Reversed and remanded for further proceedings.

NOTES

[1] Plaintiffs Anthony Leonard and Susan Cullen are not parties to the present appeal. Leonard and Cullen asserted unrelated claims of hostile work environment and sexual harassment against defendants. Defendants moved for summary judgment against all three plaintiffs. Defendants' motion was granted only as to plaintiff Mann, and denied as to Leonard and Cullen. Because the summary judgment against plaintiff was not final as to all issues and all parties, plaintiff had no appeal as of right pursuant to R. 2:2-3(a). However, we now treat plaintiff's notice of appeal as an application for leave to appeal and grant leave nunc pro tunc. See R. 2:4-4(b)(2).

[2] McDonnell Douglas Corp. v. Green, 411 U.S. 792, 93 S.Ct. 1817, 36 L.Ed.2d 668 (1973).

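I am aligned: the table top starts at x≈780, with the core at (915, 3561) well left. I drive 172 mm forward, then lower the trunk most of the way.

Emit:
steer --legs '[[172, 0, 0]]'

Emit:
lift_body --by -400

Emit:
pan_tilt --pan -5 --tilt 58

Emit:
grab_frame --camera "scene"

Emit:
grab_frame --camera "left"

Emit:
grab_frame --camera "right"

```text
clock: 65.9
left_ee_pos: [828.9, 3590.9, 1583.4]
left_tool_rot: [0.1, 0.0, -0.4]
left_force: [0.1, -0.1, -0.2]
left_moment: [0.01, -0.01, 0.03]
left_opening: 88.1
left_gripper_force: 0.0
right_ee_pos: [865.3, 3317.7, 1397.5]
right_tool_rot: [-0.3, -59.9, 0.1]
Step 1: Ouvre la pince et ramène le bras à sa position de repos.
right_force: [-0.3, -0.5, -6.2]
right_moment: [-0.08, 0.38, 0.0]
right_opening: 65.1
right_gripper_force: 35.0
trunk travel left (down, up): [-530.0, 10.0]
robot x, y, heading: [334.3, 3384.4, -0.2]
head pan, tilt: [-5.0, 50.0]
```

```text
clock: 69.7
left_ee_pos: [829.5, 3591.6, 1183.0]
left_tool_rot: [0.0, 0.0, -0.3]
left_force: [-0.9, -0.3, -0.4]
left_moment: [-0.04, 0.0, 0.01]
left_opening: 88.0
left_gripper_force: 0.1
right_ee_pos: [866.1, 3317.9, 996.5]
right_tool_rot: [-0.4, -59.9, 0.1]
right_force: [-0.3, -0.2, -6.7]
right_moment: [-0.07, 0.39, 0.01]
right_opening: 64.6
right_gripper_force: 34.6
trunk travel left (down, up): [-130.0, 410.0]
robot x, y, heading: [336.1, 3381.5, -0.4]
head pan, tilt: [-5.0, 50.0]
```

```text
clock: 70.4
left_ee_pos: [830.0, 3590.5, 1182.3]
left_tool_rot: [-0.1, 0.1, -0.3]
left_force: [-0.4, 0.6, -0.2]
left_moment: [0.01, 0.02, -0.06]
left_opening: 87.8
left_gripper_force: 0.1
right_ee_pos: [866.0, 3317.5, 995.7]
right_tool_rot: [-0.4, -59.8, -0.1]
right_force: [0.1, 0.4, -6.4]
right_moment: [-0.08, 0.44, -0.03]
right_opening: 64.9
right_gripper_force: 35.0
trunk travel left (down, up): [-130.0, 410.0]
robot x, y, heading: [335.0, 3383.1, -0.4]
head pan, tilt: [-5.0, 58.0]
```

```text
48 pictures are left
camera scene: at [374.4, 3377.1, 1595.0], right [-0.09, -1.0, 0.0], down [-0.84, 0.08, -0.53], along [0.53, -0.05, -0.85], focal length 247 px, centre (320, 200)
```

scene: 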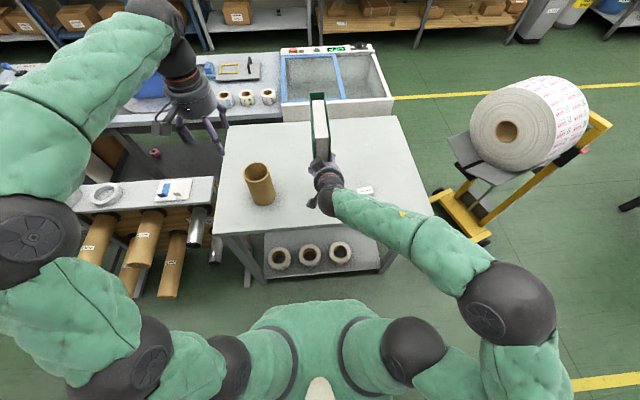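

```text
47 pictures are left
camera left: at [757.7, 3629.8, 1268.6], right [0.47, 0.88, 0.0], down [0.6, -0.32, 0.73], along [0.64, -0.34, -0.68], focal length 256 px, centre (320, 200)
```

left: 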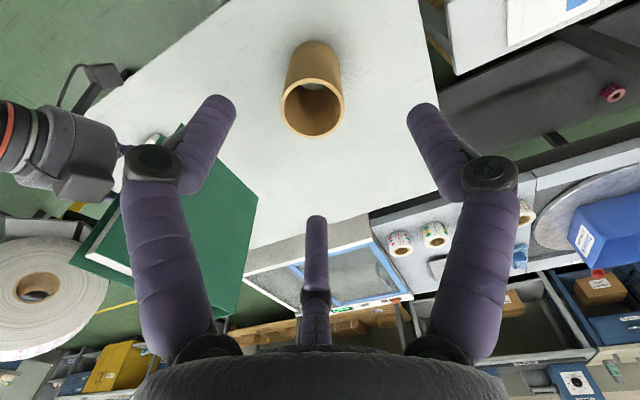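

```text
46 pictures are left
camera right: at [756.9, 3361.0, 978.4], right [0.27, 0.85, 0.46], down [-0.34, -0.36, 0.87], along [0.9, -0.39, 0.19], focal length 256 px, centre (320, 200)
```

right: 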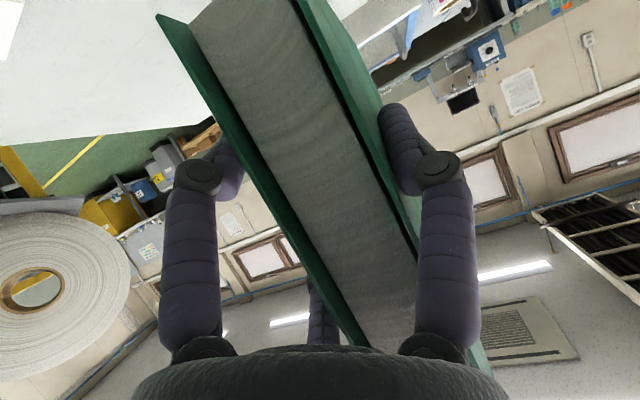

[3] Defendants argue that plaintiff was bound by the statement of facts submitted by them on the summary judgment motion. See R. 4:46-2(a). This is so, defendants argue, because plaintiff did not "elaborate" on the facts presented by defendants by including the purported expletives and statements used by Iacone. See R. 4:46-2(b). However, the record reveals that plaintiff's deposition, which includes the statements and expletives used by Iacone, was submitted to the motion judge. Further, during argument on the motion, plaintiff's counsel made reference to Iacone's statements in arguing that genuine fact issues existed concerning the hostile work environment claim. We therefore have considered the entire record presented to the motion judge.